Later I showed the gorgeous big fish in the Cave of Pileta with the double-lined outlines and explained that one line was a wish for Spring and a return or increase of fish; and the repeat line was a thanks to the gods when they reappeared. Or did I? This could be called sympathetic magic. Instead I think that I went unto the problem that nearby caves were presenting by claiming that their silhouetted hands were probably made by Neanderthals because they were dated by a new method (uranium thorium) as older than 40,000 BCE or before the time of Cro-Magnon.

Since all the archaeologists were marveling over man's state of brain and mind development which allowed Cro-Magnon to be so unique, the upgrading of Neanderthal's ability from tool-making to artist would be menacing to all they had written and claimed. Could Cro-Magnon have arrived earlier? Perhaps the Neanderthal learned from Cro-Magnon, or some other species were present in Europe but died out. Jean Clottes, the current most prodigious and active investigator has responded that every point dated with uranium thorium should be tested simultaneously with carbon dating.

Sympathetic Magic used for hunting was rebutted by those who claimed that the diets of Cro-Magnon did not include the numerous bison and hundreds of horses, but the lesser depicted reindeer and rabbit and smaller animals were eaten. Claude Levi Strauss, referred to as the Father of Structuralism, remarked, "Some animals are to eat, some to imagine." He suggested looking for the structure in the caves. Structuralists looked for opposites to reconcile in the patterning of the horse and the bison for meaning.

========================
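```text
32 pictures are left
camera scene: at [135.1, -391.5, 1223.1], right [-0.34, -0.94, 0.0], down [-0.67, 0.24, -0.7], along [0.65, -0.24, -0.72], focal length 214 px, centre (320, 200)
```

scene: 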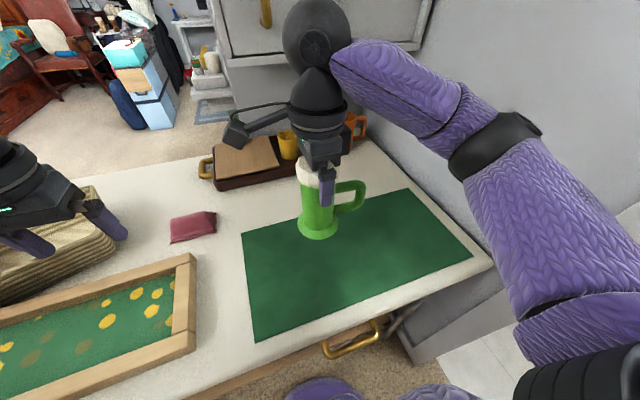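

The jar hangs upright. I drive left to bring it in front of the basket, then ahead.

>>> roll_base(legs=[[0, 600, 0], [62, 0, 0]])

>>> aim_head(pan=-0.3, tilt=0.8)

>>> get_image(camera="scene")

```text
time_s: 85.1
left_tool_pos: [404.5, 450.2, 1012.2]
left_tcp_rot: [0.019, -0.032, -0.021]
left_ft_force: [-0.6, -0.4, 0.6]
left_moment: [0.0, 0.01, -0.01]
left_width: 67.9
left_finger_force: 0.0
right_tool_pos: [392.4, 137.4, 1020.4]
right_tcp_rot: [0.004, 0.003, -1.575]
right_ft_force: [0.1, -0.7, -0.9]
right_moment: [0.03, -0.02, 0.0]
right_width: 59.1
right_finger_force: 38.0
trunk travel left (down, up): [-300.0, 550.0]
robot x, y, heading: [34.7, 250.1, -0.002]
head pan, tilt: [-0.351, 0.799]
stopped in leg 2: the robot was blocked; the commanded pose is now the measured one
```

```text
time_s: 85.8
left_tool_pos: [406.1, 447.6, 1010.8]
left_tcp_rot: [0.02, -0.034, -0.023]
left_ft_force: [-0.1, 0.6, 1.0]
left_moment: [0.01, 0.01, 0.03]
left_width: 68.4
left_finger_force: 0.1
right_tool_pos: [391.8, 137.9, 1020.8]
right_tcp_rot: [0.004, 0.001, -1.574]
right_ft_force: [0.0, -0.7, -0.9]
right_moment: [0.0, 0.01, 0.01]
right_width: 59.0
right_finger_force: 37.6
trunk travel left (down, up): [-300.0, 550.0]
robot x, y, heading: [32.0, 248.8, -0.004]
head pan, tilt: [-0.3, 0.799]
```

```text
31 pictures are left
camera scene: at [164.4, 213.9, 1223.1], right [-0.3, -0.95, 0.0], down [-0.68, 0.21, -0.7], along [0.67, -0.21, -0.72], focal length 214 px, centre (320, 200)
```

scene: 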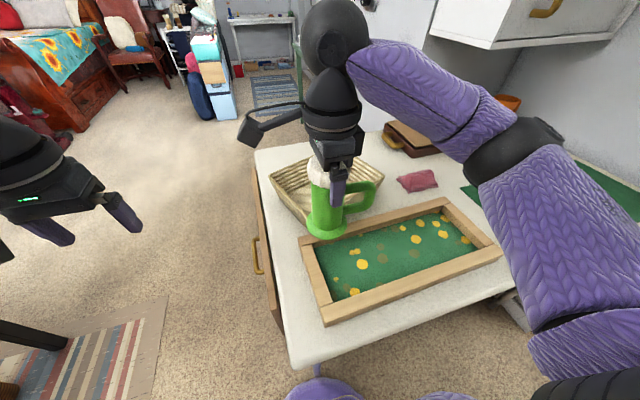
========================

But the idea grew that caves were temples and the animals painted were either gods or spirit guides for rituals by medicine men, sorcerer's, wizards or shamans. But this was not accepted by all archaeologists, who did not agree with those who used ethnological similarities, mythologies and religious histories being advocated by many archaeologists influenced by historians of religion, philosophers and sometimes, psychologists. Paul Bahn was a noted archaeologist who has written sarcastically about such influences.

Taking a page out of the methods of others, I decided to examine Olmec and Maya shamans to make comparisons with Paleolithic shape-shifters, but had an advantage over hunter gatherer cultures, since the Maya had a language, and even a glyph for shape shifting into a jaguar. The famous scene depicted at the base of the shaft at Lascaux has been interpreted by many so-called experts.

I think that I made a case for the possibility of some form of auto sacrifice or pain infliction by a birdheaded shaman in ecstatic flight and sacrifice of the spirit of the bison for the tribe.

This would be experienced by the initiate brought into the carbon dioxide infested lowest depth of the cave temple.

But the investigations of David Lewis-Williams into the minds of the shamanic cave dwellers using psychoneurological experiments are providing more convincing evidence that the minds of the caveman were wired in the same manner as ours and that they were wired for a belief in religion. You would have to read The Mind in the Cave to understand it.